_WHAT IS REQUIRED_. Copy out all lines in the data below containing the string "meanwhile".

_INFORMATION SUPPLIED_.
┏━━

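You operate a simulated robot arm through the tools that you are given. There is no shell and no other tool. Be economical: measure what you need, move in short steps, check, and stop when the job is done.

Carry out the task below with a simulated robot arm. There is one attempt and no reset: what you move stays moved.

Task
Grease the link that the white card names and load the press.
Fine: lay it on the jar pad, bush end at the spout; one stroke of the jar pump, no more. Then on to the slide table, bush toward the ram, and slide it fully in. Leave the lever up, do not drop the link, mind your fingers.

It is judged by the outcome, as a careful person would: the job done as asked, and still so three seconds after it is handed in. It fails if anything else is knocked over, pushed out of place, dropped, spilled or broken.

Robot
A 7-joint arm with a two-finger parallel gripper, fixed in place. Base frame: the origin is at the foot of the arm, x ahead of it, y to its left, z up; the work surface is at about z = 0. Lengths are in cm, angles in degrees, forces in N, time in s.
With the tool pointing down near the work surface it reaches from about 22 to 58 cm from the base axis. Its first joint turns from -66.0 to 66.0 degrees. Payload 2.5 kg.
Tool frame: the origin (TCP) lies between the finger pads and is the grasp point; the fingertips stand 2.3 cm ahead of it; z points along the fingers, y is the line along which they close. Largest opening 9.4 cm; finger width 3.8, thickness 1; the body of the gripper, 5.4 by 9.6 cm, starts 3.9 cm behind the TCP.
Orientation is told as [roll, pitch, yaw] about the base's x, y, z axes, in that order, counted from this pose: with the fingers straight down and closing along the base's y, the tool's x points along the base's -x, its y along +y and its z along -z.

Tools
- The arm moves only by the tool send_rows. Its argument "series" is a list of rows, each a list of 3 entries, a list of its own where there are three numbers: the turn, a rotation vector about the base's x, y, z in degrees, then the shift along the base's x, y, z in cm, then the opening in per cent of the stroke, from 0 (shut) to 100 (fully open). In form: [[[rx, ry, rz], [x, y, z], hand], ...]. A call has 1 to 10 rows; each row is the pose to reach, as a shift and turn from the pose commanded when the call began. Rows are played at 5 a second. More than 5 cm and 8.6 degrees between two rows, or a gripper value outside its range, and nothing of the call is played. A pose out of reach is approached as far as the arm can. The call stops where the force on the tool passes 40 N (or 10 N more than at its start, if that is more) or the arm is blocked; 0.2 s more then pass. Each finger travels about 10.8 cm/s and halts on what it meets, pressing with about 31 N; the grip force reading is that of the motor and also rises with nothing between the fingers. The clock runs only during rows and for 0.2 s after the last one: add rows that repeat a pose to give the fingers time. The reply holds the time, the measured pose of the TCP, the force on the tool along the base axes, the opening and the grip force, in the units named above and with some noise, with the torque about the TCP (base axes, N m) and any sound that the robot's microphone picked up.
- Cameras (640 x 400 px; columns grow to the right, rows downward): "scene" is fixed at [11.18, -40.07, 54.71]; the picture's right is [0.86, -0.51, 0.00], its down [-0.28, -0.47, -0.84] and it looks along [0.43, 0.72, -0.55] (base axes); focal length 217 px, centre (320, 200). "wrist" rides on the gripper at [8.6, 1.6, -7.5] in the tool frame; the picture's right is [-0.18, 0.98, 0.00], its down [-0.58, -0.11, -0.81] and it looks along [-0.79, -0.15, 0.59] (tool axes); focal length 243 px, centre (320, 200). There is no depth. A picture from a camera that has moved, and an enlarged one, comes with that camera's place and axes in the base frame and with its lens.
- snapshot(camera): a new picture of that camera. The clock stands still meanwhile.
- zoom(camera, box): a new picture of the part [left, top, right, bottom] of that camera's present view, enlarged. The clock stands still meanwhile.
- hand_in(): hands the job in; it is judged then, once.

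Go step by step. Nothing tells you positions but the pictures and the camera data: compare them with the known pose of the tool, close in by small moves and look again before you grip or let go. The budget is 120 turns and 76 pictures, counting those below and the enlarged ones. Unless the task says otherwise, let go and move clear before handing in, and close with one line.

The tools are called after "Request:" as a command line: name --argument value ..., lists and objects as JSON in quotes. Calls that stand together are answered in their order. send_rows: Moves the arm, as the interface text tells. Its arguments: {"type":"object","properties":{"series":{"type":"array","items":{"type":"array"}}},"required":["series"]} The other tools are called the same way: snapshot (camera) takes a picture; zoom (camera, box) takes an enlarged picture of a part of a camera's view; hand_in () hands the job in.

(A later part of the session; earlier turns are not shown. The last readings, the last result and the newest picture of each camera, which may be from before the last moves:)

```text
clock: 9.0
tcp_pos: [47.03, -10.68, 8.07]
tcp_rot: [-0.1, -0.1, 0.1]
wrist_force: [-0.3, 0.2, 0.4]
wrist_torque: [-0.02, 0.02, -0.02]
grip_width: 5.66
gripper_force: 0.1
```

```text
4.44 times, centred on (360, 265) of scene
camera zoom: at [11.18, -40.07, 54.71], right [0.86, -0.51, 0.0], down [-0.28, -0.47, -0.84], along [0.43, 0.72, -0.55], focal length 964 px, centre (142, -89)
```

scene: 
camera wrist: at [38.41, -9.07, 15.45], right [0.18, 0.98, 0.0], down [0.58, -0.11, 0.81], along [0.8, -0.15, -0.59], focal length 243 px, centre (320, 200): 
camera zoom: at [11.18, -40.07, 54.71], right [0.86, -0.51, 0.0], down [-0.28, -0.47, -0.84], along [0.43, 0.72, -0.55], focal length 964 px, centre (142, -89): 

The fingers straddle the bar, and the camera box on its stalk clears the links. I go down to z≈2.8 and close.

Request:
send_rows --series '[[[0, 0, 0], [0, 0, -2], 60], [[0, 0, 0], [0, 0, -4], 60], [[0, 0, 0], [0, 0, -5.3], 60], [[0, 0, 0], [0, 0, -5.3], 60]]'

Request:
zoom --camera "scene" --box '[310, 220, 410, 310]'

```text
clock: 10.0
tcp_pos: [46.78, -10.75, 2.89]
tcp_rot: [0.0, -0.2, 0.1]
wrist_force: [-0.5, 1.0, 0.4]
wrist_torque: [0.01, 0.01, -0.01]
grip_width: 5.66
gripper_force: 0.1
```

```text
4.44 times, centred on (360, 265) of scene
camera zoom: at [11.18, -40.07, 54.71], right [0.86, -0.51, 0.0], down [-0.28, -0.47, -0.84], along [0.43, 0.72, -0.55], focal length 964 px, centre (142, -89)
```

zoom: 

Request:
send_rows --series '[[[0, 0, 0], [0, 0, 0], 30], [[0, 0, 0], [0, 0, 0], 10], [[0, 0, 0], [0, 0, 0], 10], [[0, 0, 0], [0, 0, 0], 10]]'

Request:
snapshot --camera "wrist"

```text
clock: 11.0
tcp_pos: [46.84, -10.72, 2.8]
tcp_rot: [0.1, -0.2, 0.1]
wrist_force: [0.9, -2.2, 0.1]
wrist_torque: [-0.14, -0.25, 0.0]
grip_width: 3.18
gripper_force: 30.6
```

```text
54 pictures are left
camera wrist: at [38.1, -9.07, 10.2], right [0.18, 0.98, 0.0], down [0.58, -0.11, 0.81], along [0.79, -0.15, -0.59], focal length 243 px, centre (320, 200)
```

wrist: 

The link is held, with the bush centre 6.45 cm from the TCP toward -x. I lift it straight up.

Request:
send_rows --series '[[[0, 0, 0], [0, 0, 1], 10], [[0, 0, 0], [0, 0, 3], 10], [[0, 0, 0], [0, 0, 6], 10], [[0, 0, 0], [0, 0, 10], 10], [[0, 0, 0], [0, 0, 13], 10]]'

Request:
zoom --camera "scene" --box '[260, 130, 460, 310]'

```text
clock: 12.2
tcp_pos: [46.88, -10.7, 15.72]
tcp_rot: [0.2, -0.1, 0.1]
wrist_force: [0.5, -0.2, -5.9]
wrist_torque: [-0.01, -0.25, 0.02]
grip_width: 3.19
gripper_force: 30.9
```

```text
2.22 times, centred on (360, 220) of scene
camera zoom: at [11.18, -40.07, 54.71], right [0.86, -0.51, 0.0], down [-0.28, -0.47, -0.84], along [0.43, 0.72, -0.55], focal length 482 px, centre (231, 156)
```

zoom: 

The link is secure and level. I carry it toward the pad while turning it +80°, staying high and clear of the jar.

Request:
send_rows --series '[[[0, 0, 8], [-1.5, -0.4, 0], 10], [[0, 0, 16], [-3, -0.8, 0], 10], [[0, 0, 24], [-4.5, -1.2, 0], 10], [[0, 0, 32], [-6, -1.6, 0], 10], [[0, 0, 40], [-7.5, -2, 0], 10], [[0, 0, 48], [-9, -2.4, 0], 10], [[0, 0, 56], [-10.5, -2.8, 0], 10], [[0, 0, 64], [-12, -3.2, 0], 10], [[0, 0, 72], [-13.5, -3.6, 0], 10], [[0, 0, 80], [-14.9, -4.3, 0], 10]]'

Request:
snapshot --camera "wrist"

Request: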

┗━━

_SOLUTION TO THIS PROBLEM_.
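- snapshot(camera): a new picture of that camera. The clock stands still meanwhile.
- zoom(camera, box): a new picture of the part [left, top, right, bottom] of that camera's present view, enlarged. The clock stands still meanwhile.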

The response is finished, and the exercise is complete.